Il contributo dell’architettura del paesaggio e dei professionisti paesaggisti (architetto paesaggista, agronomo e forestale paesaggista ecc.) è, in sintesi, rivolto al miglioramento della qualità della vita e dell’ambiente urbano, attraverso tutti quegli elementi che compongono la diffusione del verde. Tale contributo ha inoltre il preciso intento di stabilire un equilibrio ecologico ed economico capace di comunicare, attraverso uno scambio di energia, il benessere fisico e psicologico a tutti coloro che, inevitabilmente, sono parte integrante del sistema paesaggio.
È allora evidente quanto il piano del verde urbano rappresenti l’unico strumento capace di assicurare ai Comuni, e alla PA in genere, una corretta gestione del patrimonio paesaggistico locale e di contribuire all’equilibrio ecologico e economico dei territori comunali anche attraverso un incremento dell’occupazione.
Comunicazione visiva e arredo urbano
L'analisi del territorio, della sua rete viaria e delle sue zone di pregio culturale e naturalistico aiuta il progettista a pianificare la collocazione degli elementi di segnaletica urbana. Il coinvolgimento di tutte le parti facenti parte del tessuto cittadino (negozi, ristoranti, bar, musei, enti e così via) permette la concertazione di un progetto arricchente per la popolazione e – nelle intenzioni dei gestori, soprattutto – per i turisti.
La comunicazione urbana, infatti, è quella comunicazione con cui una città guida gli utenti e, al contempo, esprime se stessa, si fa conoscere, apprezzare, rispettare. Si pensi alle funzioni e alle potenzialità di segnaletiche informative, cartellonistica, infografica, leggii, bacheche, carte e mappe, decorazioni murali, frecce direzionali, totem, bandiere, panchine stampate, toponomastica, targhe, insegne murali, bandiera, allestimenti di rotonde di ingresso in città. A tutto ciò, ovviamente, dobbiamo ormai aggiungere i social media, strumento formidabile di coinvolgimento di tutti gli avventori della città e di comunicazione dei grandi cambiamenti urbani.
Ancora la cartellonistica può divenire sostenibile, attraverso strategie particolari, come i reverse graffiti, detti anche clean advertising. Questa tecnica permette di realizzare immagini sul piano dell’asfalto o su pareti, tramite stencil e di idropulitrici ad acqua piovana. Il risultato è un contrasto tra la superficie sporca e quella pulita del graffito, grazie alla quale si rende visibile una particolare figura, immagine o scritta.

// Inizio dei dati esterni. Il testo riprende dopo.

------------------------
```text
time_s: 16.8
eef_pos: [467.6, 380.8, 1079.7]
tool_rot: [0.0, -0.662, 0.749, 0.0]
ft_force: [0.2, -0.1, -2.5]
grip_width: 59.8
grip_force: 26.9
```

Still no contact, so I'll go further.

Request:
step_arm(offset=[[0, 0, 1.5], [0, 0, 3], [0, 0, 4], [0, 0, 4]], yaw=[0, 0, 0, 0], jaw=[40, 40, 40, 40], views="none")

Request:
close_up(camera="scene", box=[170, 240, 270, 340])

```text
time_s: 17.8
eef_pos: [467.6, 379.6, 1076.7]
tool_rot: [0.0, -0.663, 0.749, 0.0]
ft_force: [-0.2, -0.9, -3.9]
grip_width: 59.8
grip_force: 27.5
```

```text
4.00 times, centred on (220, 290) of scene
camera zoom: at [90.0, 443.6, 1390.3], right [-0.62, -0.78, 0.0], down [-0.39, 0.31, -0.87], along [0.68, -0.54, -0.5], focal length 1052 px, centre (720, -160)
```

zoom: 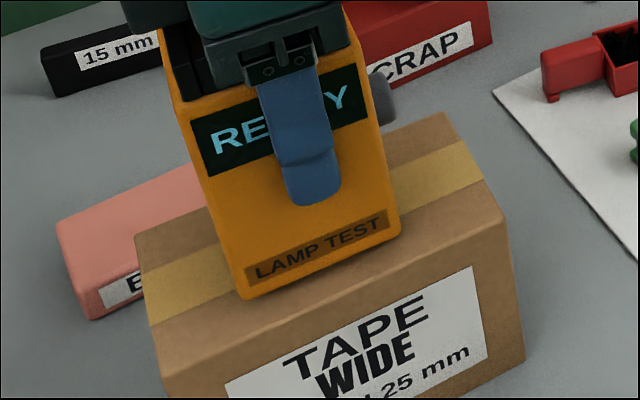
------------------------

Tutto ciò rientra nell’alveo più esteso del cosiddetto “arredo urbano”, cioè di quella sezione della pianificazione urbanistica che si occupa delle problematiche e del disegno di qualsivoglia manufatto fisso o mobile a destinazione pubblica come complemento del disegno urbanistico ed architettonico. L’elenco è difficile da completare: oltre la citata cartellonistica, si pensi a spazi a verde pubblico (anche attrezzati), piazze, piste ciclabili e pedonali, dissuasori di sosta fissi e retrattili, illuminotecnica, cabine telefoniche (ormai in disarmo), postazioni per le biciclette, barriere pedonali, torrette a scomparsa, panchine, fioriere, cestini ecc.
L’arredo urbano svolge un ruolo fondamentale per la qualità delle città e delle periferie. Esso non è semplicemente la diffusione di oggetti casuali nelle strade, ma il risultato di uno studio integrato tra aspetti estetici e pratici all’uso della città, con la finalità di aumentare la qualità e la fruizione degli spazi pubblici, oltre che, ci ripetiamo, di dotare la città di un immagine propria.
Di pari rilievo alla funzione estetica è però la funzione di pianificazione dello spazio attraverso la creazione di percorsi pedonali, di aree di sosta, divieti di passaggio e, al contrario, inviti e obblighi a seguire percorsi preordinati.
Le risorse per le infrastrutture e il Piano "Italiasicura"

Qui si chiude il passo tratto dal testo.